Simulated debates can demonstrate that historical outcomes are not fixed. People do make decisions; they act one way or another. Debating any hot topic from the past, with time and circumstance clearly established and all arguments
based on later happenings strictly banned, will reveal the contingency of history.

       
(4)
   
Things didn't happen differently. They happened the way they happened.
After we come to realize that multiple options were possible, we need to go one step further and ask, “Why
wasn't
it otherwise?” If we don't pose this question, history will remain incomprehensible. The political processes that steered history on the course it took need to be viewed carefully and in sequence. History happened
when
it happened. We need to see how decisions made and actions taken, day by day, influenced subsequent events, leading to new sets of contingencies and opening some options while closing others. We watch history unfold, not in real time but as closely to it as we can.

                   
Here, unfortunately, there are no quick and easy methods. Teachers and students, authors and readers have no choice but to engage each subject on its own terms. Here is the daily grind of history, and it requires scrutiny and patience. Since sequencing is key, all events must be viewed strictly in the context of when they happened. If we try to short-circuit time to prove some point, we will likely get the story wrong.

       
(5)
   
Historical inquiry never ceases
. New evidence, or new perspectives on old evidence, can produce new insights and new conclusions. Part and parcel of every document-based lesson should be: “What related questions might we ask to clarify matters?

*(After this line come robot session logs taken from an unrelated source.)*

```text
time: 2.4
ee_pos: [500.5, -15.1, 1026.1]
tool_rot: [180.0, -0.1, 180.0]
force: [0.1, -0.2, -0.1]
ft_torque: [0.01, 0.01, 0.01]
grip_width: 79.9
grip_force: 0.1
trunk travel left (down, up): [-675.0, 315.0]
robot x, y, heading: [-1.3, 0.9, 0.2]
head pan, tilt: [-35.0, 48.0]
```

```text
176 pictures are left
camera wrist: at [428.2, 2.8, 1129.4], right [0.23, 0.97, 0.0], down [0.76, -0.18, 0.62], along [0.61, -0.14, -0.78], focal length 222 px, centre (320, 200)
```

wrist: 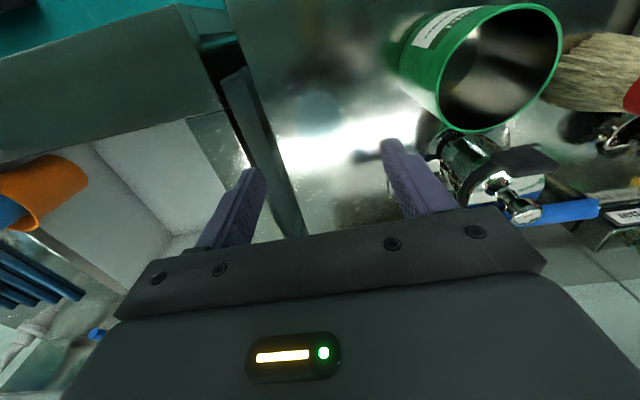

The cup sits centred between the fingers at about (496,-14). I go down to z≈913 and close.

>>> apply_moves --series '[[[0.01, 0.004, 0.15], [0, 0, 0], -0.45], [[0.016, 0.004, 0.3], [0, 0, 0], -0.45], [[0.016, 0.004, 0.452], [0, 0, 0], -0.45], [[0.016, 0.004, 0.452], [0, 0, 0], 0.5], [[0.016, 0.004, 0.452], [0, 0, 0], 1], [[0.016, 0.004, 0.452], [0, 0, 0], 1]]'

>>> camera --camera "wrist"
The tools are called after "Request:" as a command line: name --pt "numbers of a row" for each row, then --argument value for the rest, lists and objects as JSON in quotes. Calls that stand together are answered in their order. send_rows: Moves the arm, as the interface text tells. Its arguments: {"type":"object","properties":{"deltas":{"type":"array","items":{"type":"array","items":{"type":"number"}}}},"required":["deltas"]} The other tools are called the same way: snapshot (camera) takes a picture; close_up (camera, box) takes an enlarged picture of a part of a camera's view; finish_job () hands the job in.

What other types of sources might we seek to deepen our inquiry and/or test our hypotheses?” Historical thinking is not limited to
answering
questions; we must also learn to
ask
questions that might reveal what has been hidden.

                   
Following this path, and asking questions few have thought to pose, mythologies begin to wither. For example:

       
•
   
During the Revolutionary Era, when and where did both political and military authority first transfer from British officials to colonials? This is a logical question to ask for any revolution, but it is not often posed for this one. If it were, those sleepy-eyed farmers whom Paul Revere allegedly awoke would be restored to their place in history.

       
•
   
In 1777, Britain lost a force of some eight thousand in its failed Hudson River expedition. Four years later it lost a similar number at Yorktown, but it still had forty thousand troops in North America and the West Indies stationed in nearly impenetrable strongholds. Why did one defeat trigger the end of the war, while the other did not? Posing this question requires us to examine Britain's struggles to maintain its vast empire, challenged on many fronts by other world powers. The question itself—again quite logical but rarely asked—would lead to an expanded look at the end of the war and lay to rest the David-bested-Goliath mythology surrounding Yorktown.

       
•
   
At Valley Forge soldiers suffered in the cold. Did they suffer from the cold during other winters as well? Was Valley Forge in fact the coldest? These are questions curious fifth graders might ask but textbooks don't. If they did, we would hear about Morristown as well, and soldiers who mutinied. The Valley Forge story would not disappear, but its triumphalism would be tempered. We would see that the everyday problems faced by soldiers in the Continental Army were not solved by the winter at Valley Forge.

The questions continue, or at least they should. That's the only way we can clear the air. We might not learn exactly how it was in Revolutionary times, but we can free the people who lived back then from shackles placed upon them by later generations.